En largos divanes acojinados varias parejas jugaban a las cartas. Repentinamente, caí en la cuenta de que yo era el único viejo que había en el patio. Muchachones melenudos, con crocs de colores chillones, me miraban con sorpresa cuando levantaban sus cabezas sobre las pantallas de las laptops. Llamé a un jovencito que tomaba órdenes de bebidas y comidas. -¿Quién era el dueño de esta casa? pregunté. Me explicó con mucha amabilidad que todo lo que sabía era que antes vivía allí un americano. El americano visitó la casa hace poco y no podía creer lo que veía; la hemos transformado con una originalísima decoración.

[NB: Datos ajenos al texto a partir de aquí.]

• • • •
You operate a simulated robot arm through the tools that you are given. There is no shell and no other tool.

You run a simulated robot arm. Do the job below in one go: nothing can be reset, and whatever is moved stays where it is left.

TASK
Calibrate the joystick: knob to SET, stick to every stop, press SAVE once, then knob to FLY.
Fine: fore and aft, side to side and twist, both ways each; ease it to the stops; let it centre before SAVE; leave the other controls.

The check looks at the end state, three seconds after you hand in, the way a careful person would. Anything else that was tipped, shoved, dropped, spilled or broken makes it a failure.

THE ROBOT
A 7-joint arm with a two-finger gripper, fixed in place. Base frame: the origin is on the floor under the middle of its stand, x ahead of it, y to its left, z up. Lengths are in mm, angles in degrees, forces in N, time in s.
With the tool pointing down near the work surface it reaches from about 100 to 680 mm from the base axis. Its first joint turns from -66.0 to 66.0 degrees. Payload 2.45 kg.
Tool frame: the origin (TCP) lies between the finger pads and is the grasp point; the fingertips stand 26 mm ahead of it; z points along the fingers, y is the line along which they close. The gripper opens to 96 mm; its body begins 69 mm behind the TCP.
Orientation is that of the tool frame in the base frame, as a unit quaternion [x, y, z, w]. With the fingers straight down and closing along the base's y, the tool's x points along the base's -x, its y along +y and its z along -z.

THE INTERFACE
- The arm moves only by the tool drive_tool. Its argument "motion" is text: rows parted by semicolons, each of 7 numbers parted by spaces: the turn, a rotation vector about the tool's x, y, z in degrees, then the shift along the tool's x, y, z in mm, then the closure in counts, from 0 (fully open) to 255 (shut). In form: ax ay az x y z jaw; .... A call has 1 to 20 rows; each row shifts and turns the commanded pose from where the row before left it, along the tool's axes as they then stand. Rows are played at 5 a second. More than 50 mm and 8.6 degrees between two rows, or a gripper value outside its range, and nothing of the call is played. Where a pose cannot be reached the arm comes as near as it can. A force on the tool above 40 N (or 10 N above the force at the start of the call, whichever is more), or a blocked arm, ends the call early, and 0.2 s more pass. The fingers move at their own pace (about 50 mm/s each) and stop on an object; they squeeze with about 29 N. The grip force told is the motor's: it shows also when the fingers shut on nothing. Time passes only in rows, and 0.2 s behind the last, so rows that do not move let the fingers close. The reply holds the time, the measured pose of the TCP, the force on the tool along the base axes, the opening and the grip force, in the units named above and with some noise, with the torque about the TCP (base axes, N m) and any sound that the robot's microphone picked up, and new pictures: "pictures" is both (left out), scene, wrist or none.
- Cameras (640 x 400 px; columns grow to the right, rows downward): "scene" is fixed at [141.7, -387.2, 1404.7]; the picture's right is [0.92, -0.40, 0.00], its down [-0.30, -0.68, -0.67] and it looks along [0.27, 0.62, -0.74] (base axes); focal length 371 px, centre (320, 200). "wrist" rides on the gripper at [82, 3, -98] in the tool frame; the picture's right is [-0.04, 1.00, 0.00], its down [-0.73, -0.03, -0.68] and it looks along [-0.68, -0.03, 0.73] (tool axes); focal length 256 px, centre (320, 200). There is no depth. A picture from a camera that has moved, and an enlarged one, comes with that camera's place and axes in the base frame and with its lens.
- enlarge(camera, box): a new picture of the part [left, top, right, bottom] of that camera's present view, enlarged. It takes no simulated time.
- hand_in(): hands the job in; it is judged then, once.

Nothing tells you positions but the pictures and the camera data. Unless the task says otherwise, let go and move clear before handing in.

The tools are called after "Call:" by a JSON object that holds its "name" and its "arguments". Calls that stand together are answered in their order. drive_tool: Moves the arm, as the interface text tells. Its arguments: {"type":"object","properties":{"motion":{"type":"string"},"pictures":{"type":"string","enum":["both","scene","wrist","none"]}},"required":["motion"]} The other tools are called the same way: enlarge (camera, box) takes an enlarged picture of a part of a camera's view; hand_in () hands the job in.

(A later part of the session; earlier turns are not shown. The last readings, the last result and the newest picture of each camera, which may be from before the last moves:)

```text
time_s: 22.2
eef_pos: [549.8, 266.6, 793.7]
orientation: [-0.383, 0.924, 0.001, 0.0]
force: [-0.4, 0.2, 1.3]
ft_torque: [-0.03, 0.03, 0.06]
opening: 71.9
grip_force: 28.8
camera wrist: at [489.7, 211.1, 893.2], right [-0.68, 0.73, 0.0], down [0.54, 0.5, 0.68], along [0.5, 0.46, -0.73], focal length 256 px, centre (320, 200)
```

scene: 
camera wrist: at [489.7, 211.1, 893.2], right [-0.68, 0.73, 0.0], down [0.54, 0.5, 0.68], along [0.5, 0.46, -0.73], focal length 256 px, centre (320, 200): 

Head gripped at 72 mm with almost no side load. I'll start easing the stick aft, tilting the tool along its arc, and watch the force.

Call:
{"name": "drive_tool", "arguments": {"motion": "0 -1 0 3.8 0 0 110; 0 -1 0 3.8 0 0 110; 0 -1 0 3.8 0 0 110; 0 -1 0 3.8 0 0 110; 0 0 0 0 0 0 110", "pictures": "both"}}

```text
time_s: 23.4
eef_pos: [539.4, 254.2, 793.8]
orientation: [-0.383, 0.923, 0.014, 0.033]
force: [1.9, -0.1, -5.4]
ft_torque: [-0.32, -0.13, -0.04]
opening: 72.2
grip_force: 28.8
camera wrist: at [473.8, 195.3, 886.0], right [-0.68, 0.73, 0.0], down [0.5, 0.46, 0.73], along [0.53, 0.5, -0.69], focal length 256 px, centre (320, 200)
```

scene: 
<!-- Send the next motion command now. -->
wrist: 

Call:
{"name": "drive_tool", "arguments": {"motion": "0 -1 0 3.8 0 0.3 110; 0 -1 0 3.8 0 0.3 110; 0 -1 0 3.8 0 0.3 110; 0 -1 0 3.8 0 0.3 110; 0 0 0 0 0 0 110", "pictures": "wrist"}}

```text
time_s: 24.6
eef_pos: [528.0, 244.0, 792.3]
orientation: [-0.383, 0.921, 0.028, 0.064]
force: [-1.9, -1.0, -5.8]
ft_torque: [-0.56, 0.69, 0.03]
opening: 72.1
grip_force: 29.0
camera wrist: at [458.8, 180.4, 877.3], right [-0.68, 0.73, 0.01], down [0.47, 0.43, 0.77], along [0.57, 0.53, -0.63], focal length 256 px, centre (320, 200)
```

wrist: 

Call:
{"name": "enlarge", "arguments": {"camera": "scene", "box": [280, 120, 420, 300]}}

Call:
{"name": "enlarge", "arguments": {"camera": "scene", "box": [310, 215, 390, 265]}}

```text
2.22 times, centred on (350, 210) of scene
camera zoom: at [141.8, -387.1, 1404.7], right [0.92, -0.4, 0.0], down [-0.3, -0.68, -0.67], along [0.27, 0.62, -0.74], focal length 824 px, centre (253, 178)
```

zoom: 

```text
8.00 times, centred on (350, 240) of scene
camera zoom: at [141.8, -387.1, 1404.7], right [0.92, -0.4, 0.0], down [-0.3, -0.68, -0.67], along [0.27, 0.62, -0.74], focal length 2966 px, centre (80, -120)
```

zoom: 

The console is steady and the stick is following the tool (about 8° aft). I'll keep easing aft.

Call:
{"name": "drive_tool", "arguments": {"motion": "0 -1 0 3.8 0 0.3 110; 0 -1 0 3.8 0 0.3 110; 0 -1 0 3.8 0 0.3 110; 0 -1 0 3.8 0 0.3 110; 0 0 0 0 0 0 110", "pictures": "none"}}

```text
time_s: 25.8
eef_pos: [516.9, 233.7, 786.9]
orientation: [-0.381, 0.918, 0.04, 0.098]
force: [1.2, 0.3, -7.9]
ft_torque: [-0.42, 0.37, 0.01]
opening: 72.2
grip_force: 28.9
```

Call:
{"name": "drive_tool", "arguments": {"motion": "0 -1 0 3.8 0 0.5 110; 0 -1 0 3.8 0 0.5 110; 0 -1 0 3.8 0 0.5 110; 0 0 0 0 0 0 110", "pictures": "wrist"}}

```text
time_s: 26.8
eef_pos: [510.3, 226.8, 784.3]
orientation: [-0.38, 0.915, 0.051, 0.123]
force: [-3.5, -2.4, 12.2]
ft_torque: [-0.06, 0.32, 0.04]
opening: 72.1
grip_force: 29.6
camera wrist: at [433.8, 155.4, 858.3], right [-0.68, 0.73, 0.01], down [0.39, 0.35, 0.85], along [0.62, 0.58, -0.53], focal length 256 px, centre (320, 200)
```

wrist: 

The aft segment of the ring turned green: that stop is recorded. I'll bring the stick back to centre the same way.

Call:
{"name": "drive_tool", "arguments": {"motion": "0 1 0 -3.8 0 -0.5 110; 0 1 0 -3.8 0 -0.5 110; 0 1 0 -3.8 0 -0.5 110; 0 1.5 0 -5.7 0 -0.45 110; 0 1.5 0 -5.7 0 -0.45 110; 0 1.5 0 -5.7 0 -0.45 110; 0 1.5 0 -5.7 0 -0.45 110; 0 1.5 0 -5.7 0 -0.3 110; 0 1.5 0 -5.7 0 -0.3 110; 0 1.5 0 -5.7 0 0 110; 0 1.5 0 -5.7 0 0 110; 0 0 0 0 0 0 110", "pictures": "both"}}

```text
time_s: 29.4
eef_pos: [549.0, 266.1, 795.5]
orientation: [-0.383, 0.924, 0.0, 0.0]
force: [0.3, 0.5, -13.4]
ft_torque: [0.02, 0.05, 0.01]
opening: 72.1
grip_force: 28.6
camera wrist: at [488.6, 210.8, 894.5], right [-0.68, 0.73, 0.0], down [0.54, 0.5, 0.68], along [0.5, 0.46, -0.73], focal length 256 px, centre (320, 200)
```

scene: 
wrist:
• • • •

Al salir de nuevo a la calle me pareció que esa casa pertenecía al viejo oftalmólogo Noboa Recio, quien tenía consultorio en el segundo piso cuando yo asistía a la escuela elemental. Después pasé frente a la casa donde vivió doña Tatá Benliza, una dama instruida y culta de la que se decía había mantenido una prolongada correspondencia con el poeta Gastón Deligne. Doña Tatá usaba complicados sombreros adornados con racimos de flores artificiales. Era una mujer de aspecto solemne, circunspecta y elegante. La vi un día: falda gris, blusa color aceituna, durante una misa de difuntos.
Entré entonces a la antigua casa de la familia Báez Soler. Ahora es un hotel que abarca varias viviendas contiguas. Topé adentro con un famoso retrato de Isabel la Católica. A partir de ese cuadro un médico español diagnosticó que Isabel padecía hipertiroidismo: reinaba a pesar del bocio.